__WHAT THE EXERCISE ASKS__
Exactly reproduce the lines that follow. Return a JSON list in which every string is one line; blank lines are skipped.

__DATASET EXTRACT__

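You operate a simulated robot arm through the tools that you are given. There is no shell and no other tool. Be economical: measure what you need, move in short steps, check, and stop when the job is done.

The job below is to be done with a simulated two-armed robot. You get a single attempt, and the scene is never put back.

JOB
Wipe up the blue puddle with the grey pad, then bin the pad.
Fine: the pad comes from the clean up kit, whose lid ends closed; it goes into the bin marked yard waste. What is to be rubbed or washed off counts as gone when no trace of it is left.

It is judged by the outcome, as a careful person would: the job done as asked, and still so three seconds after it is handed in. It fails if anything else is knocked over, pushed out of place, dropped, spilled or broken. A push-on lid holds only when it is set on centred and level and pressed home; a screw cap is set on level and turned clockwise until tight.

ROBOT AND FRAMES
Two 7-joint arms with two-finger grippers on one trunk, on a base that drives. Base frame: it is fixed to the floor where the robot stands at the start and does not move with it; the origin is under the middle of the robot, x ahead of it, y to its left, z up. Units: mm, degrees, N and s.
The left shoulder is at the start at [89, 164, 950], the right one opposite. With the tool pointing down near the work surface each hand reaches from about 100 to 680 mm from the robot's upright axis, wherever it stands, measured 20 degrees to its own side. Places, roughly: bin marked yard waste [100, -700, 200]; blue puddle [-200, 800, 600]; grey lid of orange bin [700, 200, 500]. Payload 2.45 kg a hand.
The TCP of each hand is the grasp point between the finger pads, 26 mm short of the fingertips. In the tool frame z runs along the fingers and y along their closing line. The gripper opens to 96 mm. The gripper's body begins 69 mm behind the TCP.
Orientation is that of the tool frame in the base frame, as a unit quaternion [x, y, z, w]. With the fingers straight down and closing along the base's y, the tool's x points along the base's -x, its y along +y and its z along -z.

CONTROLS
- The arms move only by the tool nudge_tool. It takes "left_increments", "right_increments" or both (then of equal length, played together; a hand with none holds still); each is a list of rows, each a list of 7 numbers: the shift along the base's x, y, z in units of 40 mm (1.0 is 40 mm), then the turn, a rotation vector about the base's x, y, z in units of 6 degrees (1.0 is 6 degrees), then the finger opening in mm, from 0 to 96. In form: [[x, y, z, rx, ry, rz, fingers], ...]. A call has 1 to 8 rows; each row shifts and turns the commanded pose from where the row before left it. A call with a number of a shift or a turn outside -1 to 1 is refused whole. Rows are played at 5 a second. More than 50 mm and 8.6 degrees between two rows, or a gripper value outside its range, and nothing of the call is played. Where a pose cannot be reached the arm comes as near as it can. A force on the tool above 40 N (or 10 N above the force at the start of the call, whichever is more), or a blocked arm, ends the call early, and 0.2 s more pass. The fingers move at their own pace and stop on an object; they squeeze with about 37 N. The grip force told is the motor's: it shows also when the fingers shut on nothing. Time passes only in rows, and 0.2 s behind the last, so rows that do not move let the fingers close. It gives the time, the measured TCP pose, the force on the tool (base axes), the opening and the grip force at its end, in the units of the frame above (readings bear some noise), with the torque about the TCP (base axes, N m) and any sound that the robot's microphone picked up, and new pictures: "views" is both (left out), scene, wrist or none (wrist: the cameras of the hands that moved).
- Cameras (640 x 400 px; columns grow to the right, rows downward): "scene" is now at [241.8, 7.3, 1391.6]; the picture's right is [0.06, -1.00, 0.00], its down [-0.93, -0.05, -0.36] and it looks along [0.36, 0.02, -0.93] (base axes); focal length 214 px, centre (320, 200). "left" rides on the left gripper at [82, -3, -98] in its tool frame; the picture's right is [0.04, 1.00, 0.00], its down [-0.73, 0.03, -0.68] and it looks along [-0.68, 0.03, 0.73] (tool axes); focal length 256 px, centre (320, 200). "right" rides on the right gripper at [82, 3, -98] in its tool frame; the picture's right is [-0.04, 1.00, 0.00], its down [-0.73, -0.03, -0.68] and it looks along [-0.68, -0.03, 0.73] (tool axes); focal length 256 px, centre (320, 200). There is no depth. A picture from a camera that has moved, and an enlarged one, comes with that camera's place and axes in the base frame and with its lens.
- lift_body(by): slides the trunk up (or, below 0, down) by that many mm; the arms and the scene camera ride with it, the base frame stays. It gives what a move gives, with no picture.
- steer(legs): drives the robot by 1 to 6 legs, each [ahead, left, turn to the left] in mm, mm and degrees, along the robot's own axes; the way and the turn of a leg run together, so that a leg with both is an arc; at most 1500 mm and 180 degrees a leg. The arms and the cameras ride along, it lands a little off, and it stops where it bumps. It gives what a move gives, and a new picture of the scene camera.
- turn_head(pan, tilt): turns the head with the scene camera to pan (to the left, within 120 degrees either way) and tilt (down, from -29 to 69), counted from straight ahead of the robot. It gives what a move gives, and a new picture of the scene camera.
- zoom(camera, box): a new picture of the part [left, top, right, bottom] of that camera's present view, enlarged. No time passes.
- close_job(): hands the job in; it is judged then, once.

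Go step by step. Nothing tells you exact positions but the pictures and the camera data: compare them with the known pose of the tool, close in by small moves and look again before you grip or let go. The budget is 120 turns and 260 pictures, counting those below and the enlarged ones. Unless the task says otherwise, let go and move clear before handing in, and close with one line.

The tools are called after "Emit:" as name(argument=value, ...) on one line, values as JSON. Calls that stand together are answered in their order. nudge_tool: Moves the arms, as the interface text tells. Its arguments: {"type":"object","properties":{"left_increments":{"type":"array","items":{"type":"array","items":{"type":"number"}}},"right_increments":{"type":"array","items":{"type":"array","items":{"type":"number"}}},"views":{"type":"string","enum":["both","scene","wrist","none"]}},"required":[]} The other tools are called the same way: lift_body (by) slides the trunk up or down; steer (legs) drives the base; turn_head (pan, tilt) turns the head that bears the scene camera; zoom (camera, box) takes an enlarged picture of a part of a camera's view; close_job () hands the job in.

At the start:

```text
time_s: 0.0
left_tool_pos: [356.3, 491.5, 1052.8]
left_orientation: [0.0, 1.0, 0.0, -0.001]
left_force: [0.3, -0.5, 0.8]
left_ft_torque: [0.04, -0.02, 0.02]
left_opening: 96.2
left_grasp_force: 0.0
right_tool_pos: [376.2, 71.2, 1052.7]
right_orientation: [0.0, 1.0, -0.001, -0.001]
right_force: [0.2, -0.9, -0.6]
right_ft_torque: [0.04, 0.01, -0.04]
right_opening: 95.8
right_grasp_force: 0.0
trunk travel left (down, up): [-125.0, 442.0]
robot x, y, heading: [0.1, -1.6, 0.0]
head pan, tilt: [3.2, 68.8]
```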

__REPLY TO THE EXERCISE__
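[
  "You operate a simulated robot arm through the tools that you are given. There is no shell and no other tool. Be economical: measure what you need, move in short steps, check, and stop when the job is done.",
  "The job below is to be done with a simulated two-armed robot. You get a single attempt, and the scene is never put back.",
  "JOB",
  "Wipe up the blue puddle with the grey pad, then bin the pad.",
  "Fine: the pad comes from the clean up kit, whose lid ends closed; it goes into the bin marked yard waste. What is to be rubbed or washed off counts as gone when no trace of it is left.",
  "It is judged by the outcome, as a careful person would: the job done as asked, and still so three seconds after it is handed in. It fails if anything else is knocked over, pushed out of place, dropped, spilled or broken. A push-on lid holds only when it is set on centred and level and pressed home; a screw cap is set on level and turned clockwise until tight.",
  "ROBOT AND FRAMES",
  "Two 7-joint arms with two-finger grippers on one trunk, on a base that drives. Base frame: it is fixed to the floor where the robot stands at the start and does not move with it; the origin is under the middle of the robot, x ahead of it, y to its left, z up. Units: mm, degrees, N and s.",
  "The left shoulder is at the start at [89, 164, 950], the right one opposite. With the tool pointing down near the work surface each hand reaches from about 100 to 680 mm from the robot's upright axis, wherever it stands, measured 20 degrees to its own side. Places, roughly: bin marked yard waste [100, -700, 200]; blue puddle [-200, 800, 600]; grey lid of orange bin [700, 200, 500]. Payload 2.45 kg a hand.",
  "The TCP of each hand is the grasp point between the finger pads, 26 mm short of the fingertips. In the tool frame z runs along the fingers and y along their closing line. The gripper opens to 96 mm. The gripper's body begins 69 mm behind the TCP.",
  "Orientation is that of the tool frame in the base frame, as a unit quaternion [x, y, z, w]. With the fingers straight down and closing along the base's y, the tool's x points along the base's -x, its y along +y and its z along -z.",
  "CONTROLS",
  "- The arms move only by the tool nudge_tool. It takes \"left_increments\", \"right_increments\" or both (then of equal length, played together; a hand with none holds still); each is a list of rows, each a list of 7 numbers: the shift along the base's x, y, z in units of 40 mm (1.0 is 40 mm), then the turn, a rotation vector about the base's x, y, z in units of 6 degrees (1.0 is 6 degrees), then the finger opening in mm, from 0 to 96. In form: [[x, y, z, rx, ry, rz, fingers], ...]. A call has 1 to 8 rows; each row shifts and turns the commanded pose from where the row before left it. A call with a number of a shift or a turn outside -1 to 1 is refused whole. Rows are played at 5 a second. More than 50 mm and 8.6 degrees between two rows, or a gripper value outside its range, and nothing of the call is played. Where a pose cannot be reached the arm comes as near as it can. A force on the tool above 40 N (or 10 N above the force at the start of the call, whichever is more), or a blocked arm, ends the call early, and 0.2 s more pass. The fingers move at their own pace and stop on an object; they squeeze with about 37 N. The grip force told is the motor's: it shows also when the fingers shut on nothing. Time passes only in rows, and 0.2 s behind the last, so rows that do not move let the fingers close. It gives the time, the measured TCP pose, the force on the tool (base axes), the opening and the grip force at its end, in the units of the frame above (readings bear some noise), with the torque about the TCP (base axes, N m) and any sound that the robot's microphone picked up, and new pictures: \"views\" is both (left out), scene, wrist or none (wrist: the cameras of the hands that moved).",
  "- Cameras (640 x 400 px; columns grow to the right, rows downward): \"scene\" is now at [241.8, 7.3, 1391.6]; the picture's right is [0.06, -1.00, 0.00], its down [-0.93, -0.05, -0.36] and it looks along [0.36, 0.02, -0.93] (base axes); focal length 214 px, centre (320, 200). \"left\" rides on the left gripper at [82, -3, -98] in its tool frame; the picture's right is [0.04, 1.00, 0.00], its down [-0.73, 0.03, -0.68] and it looks along [-0.68, 0.03, 0.73] (tool axes); focal length 256 px, centre (320, 200). \"right\" rides on the right gripper at [82, 3, -98] in its tool frame; the picture's right is [-0.04, 1.00, 0.00], its down [-0.73, -0.03, -0.68] and it looks along [-0.68, -0.03, 0.73] (tool axes); focal length 256 px, centre (320, 200). There is no depth. A picture from a camera that has moved, and an enlarged one, comes with that camera's place and axes in the base frame and with its lens.",
  "- lift_body(by): slides the trunk up (or, below 0, down) by that many mm; the arms and the scene camera ride with it, the base frame stays. It gives what a move gives, with no picture.",
  "- steer(legs): drives the robot by 1 to 6 legs, each [ahead, left, turn to the left] in mm, mm and degrees, along the robot's own axes; the way and the turn of a leg run together, so that a leg with both is an arc; at most 1500 mm and 180 degrees a leg. The arms and the cameras ride along, it lands a little off, and it stops where it bumps. It gives what a move gives, and a new picture of the scene camera.",
  "- turn_head(pan, tilt): turns the head with the scene camera to pan (to the left, within 120 degrees either way) and tilt (down, from -29 to 69), counted from straight ahead of the robot. It gives what a move gives, and a new picture of the scene camera.",
  "- zoom(camera, box): a new picture of the part [left, top, right, bottom] of that camera's present view, enlarged. No time passes.",
  "- close_job(): hands the job in; it is judged then, once.",
  "Go step by step. Nothing tells you exact positions but the pictures and the camera data: compare them with the known pose of the tool, close in by small moves and look again before you grip or let go. The budget is 120 turns and 260 pictures, counting those below and the enlarged ones. Unless the task says otherwise, let go and move clear before handing in, and close with one line.",
  "The tools are called after \"Emit:\" as name(argument=value, ...) on one line, values as JSON. Calls that stand together are answered in their order. nudge_tool: Moves the arms, as the interface text tells. Its arguments: {\"type\":\"object\",\"properties\":{\"left_increments\":{\"type\":\"array\",\"items\":{\"type\":\"array\",\"items\":{\"type\":\"number\"}}},\"right_increments\":{\"type\":\"array\",\"items\":{\"type\":\"array\",\"items\":{\"type\":\"number\"}}},\"views\":{\"type\":\"string\",\"enum\":[\"both\",\"scene\",\"wrist\",\"none\"]}},\"required\":[]} The other tools are called the same way: lift_body (by) slides the trunk up or down; steer (legs) drives the base; turn_head (pan, tilt) turns the head that bears the scene camera; zoom (camera, box) takes an enlarged picture of a part of a camera's view; close_job () hands the job in.",
  "At the start:",
  "```text",
  "time_s: 0.0",
  "left_tool_pos: [356.3, 491.5, 1052.8]",
  "left_orientation: [0.0, 1.0, 0.0, -0.001]",
  "left_force: [0.3, -0.5, 0.8]",
  "left_ft_torque: [0.04, -0.02, 0.02]",
  "left_opening: 96.2",
  "left_grasp_force: 0.0",
  "right_tool_pos: [376.2, 71.2, 1052.7]",
  "right_orientation: [0.0, 1.0, -0.001, -0.001]",
  "right_force: [0.2, -0.9, -0.6]",
  "right_ft_torque: [0.04, 0.01, -0.04]",
  "right_opening: 95.8",
  "right_grasp_force: 0.0",
  "trunk travel left (down, up): [-125.0, 442.0]",
  "robot x, y, heading: [0.1, -1.6, 0.0]",
  "head pan, tilt: [3.2, 68.8]",
  "```"
]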